TASK DETAILS: Below you will find a set of lines. Repeat them all exactly.

DATA:

'''

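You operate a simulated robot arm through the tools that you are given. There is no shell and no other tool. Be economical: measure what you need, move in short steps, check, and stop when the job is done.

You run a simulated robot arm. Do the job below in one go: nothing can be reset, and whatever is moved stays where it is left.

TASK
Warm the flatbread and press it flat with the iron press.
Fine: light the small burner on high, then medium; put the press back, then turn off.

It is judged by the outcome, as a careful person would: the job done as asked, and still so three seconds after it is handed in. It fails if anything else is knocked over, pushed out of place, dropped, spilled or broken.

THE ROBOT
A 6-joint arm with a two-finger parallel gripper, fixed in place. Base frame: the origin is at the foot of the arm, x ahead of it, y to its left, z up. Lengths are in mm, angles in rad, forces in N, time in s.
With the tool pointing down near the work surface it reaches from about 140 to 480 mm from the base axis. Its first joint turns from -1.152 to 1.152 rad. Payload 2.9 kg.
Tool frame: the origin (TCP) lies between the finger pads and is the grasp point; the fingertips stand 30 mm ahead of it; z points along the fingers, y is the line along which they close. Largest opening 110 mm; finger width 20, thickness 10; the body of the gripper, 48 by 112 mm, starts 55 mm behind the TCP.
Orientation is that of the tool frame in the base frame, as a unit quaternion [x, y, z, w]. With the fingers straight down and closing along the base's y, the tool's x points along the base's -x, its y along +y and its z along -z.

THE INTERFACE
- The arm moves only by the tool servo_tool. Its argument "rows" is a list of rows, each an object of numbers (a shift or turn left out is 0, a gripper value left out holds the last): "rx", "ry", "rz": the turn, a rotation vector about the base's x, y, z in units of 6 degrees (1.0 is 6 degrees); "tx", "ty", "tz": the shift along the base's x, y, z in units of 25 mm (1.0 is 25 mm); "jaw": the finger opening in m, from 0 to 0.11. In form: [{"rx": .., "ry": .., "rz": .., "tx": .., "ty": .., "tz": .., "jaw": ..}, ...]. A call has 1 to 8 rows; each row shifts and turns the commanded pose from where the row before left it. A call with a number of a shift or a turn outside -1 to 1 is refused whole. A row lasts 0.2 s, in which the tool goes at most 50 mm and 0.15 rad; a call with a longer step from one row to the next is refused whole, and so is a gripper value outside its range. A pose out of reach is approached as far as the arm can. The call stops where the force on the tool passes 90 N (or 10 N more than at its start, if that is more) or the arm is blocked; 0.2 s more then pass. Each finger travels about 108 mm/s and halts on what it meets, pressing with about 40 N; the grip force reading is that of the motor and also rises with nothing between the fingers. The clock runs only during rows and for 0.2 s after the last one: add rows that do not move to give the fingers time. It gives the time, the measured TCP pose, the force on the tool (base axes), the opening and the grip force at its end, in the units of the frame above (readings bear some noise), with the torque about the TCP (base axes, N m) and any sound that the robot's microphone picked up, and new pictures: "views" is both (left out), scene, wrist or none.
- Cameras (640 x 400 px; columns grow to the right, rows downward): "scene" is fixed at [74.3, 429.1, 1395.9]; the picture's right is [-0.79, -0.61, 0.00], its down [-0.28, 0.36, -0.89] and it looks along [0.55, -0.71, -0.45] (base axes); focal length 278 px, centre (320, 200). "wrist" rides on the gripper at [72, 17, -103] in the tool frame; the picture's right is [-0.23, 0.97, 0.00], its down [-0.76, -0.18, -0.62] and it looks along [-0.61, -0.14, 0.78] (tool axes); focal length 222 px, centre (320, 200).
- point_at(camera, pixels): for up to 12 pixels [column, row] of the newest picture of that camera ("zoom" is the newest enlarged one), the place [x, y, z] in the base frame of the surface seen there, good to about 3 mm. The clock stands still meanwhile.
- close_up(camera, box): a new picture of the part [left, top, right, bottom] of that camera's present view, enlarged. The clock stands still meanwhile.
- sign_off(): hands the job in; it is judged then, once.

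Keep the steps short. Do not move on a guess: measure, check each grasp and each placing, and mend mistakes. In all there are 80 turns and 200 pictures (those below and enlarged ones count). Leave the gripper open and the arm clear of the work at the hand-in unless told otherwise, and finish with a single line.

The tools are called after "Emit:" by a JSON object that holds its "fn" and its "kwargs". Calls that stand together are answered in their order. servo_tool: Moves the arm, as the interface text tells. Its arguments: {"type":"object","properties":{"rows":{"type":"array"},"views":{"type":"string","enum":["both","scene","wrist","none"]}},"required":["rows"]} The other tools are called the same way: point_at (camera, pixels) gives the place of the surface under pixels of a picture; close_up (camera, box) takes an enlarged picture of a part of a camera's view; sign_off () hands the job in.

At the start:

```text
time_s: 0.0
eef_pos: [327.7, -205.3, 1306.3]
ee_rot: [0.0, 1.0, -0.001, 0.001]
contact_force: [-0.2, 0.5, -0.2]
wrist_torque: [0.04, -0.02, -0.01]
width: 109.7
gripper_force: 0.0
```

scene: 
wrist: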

'''

TASK ANSWER:
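You operate a simulated robot arm through the tools that you are given. There is no shell and no other tool. Be economical: measure what you need, move in short steps, check, and stop when the job is done.

You run a simulated robot arm. Do the job below in one go: nothing can be reset, and whatever is moved stays where it is left.

TASK
Warm the flatbread and press it flat with the iron press.
Fine: light the small burner on high, then medium; put the press back, then turn off.

It is judged by the outcome, as a careful person would: the job done as asked, and still so three seconds after it is handed in. It fails if anything else is knocked over, pushed out of place, dropped, spilled or broken.

THE ROBOT
A 6-joint arm with a two-finger parallel gripper, fixed in place. Base frame: the origin is at the foot of the arm, x ahead of it, y to its left, z up. Lengths are in mm, angles in rad, forces in N, time in s.
With the tool pointing down near the work surface it reaches from about 140 to 480 mm from the base axis. Its first joint turns from -1.152 to 1.152 rad. Payload 2.9 kg.
Tool frame: the origin (TCP) lies between the finger pads and is the grasp point; the fingertips stand 30 mm ahead of it; z points along the fingers, y is the line along which they close. Largest opening 110 mm; finger width 20, thickness 10; the body of the gripper, 48 by 112 mm, starts 55 mm behind the TCP.
Orientation is that of the tool frame in the base frame, as a unit quaternion [x, y, z, w]. With the fingers straight down and closing along the base's y, the tool's x points along the base's -x, its y along +y and its z along -z.

THE INTERFACE
- The arm moves only by the tool servo_tool. Its argument "rows" is a list of rows, each an object of numbers (a shift or turn left out is 0, a gripper value left out holds the last): "rx", "ry", "rz": the turn, a rotation vector about the base's x, y, z in units of 6 degrees (1.0 is 6 degrees); "tx", "ty", "tz": the shift along the base's x, y, z in units of 25 mm (1.0 is 25 mm); "jaw": the finger opening in m, from 0 to 0.11. In form: [{"rx": .., "ry": .., "rz": .., "tx": .., "ty": .., "tz": .., "jaw": ..}, ...]. A call has 1 to 8 rows; each row shifts and turns the commanded pose from where the row before left it. A call with a number of a shift or a turn outside -1 to 1 is refused whole. A row lasts 0.2 s, in which the tool goes at most 50 mm and 0.15 rad; a call with a longer step from one row to the next is refused whole, and so is a gripper value outside its range. A pose out of reach is approached as far as the arm can. The call stops where the force on the tool passes 90 N (or 10 N more than at its start, if that is more) or the arm is blocked; 0.2 s more then pass. Each finger travels about 108 mm/s and halts on what it meets, pressing with about 40 N; the grip force reading is that of the motor and also rises with nothing between the fingers. The clock runs only during rows and for 0.2 s after the last one: add rows that do not move to give the fingers time. It gives the time, the measured TCP pose, the force on the tool (base axes), the opening and the grip force at its end, in the units of the frame above (readings bear some noise), with the torque about the TCP (base axes, N m) and any sound that the robot's microphone picked up, and new pictures: "views" is both (left out), scene, wrist or none.
- Cameras (640 x 400 px; columns grow to the right, rows downward): "scene" is fixed at [74.3, 429.1, 1395.9]; the picture's right is [-0.79, -0.61, 0.00], its down [-0.28, 0.36, -0.89] and it looks along [0.55, -0.71, -0.45] (base axes); focal length 278 px, centre (320, 200). "wrist" rides on the gripper at [72, 17, -103] in the tool frame; the picture's right is [-0.23, 0.97, 0.00], its down [-0.76, -0.18, -0.62] and it looks along [-0.61, -0.14, 0.78] (tool axes); focal length 222 px, centre (320, 200).
- point_at(camera, pixels): for up to 12 pixels [column, row] of the newest picture of that camera ("zoom" is the newest enlarged one), the place [x, y, z] in the base frame of the surface seen there, good to about 3 mm. The clock stands still meanwhile.
- close_up(camera, box): a new picture of the part [left, top, right, bottom] of that camera's present view, enlarged. The clock stands still meanwhile.
- sign_off(): hands the job in; it is judged then, once.

Keep the steps short. Do not move on a guess: measure, check each grasp and each placing, and mend mistakes. In all there are 80 turns and 200 pictures (those below and enlarged ones count). Leave the gripper open and the arm clear of the work at the hand-in unless told otherwise, and finish with a single line.

The tools are called after "Emit:" by a JSON object that holds its "fn" and its "kwargs". Calls that stand together are answered in their order. servo_tool: Moves the arm, as the interface text tells. Its arguments: {"type":"object","properties":{"rows":{"type":"array"},"views":{"type":"string","enum":["both","scene","wrist","none"]}},"required":["rows"]} The other tools are called the same way: point_at (camera, pixels) gives the place of the surface under pixels of a picture; close_up (camera, box) takes an enlarged picture of a part of a camera's view; sign_off () hands the job in.

At the start:

```text
time_s: 0.0
eef_pos: [327.7, -205.3, 1306.3]
ee_rot: [0.0, 1.0, -0.001, 0.001]
contact_force: [-0.2, 0.5, -0.2]
wrist_torque: [0.04, -0.02, -0.01]
width: 109.7
gripper_force: 0.0
```

scene: 
wrist: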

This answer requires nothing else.